Alan McHugh with additional material by Ben Nickless and Les Dennis
Opera House, Manchester
Qdos Entertainment burst upon the Manchester pantomime scene in 2017 with a spectacular if risqué production of Dick Whittington. This year they return taking a more restrained approach to Cinderella; even a song called "I’m a Fabulous Fairy" is sung with a straight face.
Director Guy Unsworth develops a show that is a mixture of spectacle and broad humour and is both respectful and irreverent. Gareth Gates as Prince Charming sings a strong version of the classic "Unchained Melody" but does not hesitate to send up another power ballad with a series of pratfalls. When a dance tribute to The Village People is staged, Donald Trump is added to the line-up. The show moves close to being musical comedy as much as pantomime with traditional elements such as singing along to the bouncing ball and inviting children on-stage notable by their absence.
Alan McHugh’s script follows the traditional storyline but is shamelessly parochial. Most pantomimes make passing reference to the area in which they are performed but tonight the opening number specifically welcomes the audience to the Opera House.
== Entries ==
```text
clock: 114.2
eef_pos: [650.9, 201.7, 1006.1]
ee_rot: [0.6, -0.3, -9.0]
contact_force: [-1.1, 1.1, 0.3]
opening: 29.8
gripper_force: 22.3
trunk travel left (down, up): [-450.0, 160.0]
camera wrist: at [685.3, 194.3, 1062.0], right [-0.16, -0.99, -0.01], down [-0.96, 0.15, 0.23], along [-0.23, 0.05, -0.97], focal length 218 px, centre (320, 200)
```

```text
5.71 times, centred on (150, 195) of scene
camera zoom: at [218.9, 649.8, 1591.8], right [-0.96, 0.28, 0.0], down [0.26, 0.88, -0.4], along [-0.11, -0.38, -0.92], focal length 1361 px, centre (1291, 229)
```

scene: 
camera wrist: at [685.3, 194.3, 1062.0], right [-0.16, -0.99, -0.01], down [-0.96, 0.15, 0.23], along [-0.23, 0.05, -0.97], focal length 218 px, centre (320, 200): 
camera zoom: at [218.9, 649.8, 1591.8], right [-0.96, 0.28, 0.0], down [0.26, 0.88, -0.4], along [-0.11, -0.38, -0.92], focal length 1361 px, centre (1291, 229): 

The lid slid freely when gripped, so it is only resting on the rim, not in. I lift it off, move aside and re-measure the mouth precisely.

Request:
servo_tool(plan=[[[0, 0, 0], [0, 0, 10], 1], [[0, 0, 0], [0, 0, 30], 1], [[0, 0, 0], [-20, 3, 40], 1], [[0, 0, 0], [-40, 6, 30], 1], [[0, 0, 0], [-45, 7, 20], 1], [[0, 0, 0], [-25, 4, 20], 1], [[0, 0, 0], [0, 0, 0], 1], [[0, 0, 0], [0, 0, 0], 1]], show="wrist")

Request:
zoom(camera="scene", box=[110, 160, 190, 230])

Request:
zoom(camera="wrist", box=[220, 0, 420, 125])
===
The traditional aspects of pantomime are provided by comedian / impressionist Ben Nickless as Buttons. He wins over the young audience very early by squirting them with water and from that point on is able to command their vocal participation whenever required—not that they need much persuading. Nickless’s turn as a one-man version of Take That is almost as funny as the real thing.
The days when television stars considered pantomime as beneath them and sleepwalked through their performances are now long gone. Connor McIntyre and Les Dennis cheerfully sacrifice their dignity to give fully committed performances as the Ugly Sisters. At one point, McIntyre gets so carried away he loses his wig to the delight of the young audience. Typical of a show where expense is not spared, the Ugly Sisters change into one of Mike Coltman’s garish costumes just to set up a single one-line joke.
While the 2017 production was spectacular, the illusions did not always progress the story. This time around, TheTwins FX link their jaw-dropped special effects more closely to the storyline. The approach is like a magician telling jokes to mislead the audience while setting up his subtle tricks. Buttons makes his entrance through a series of individual boxes that have been carefully stacked in a haphazard fashion. In a beautifully understated stunt, Cinderella’s ragged red dress is transformed into a glistening white ballgown when Shannon Flynn makes a single twirl.
Subtlety is all well and good, but TheTwins FX are masters of the spectacular and close the first act with a stunning illusion of Cinderella’s crystal coach, pulled by very realistic horses, taking flight over the heads of the audience. It ensures conversation during the interval is dominated by how the heck they managed to pull that one off.
Cinderella is sure to delight young audiences with cheeky broad humour and leave their parents impressed with the scale and spectacle of the illusions ensuring The Opera House has a clear winner this festive season.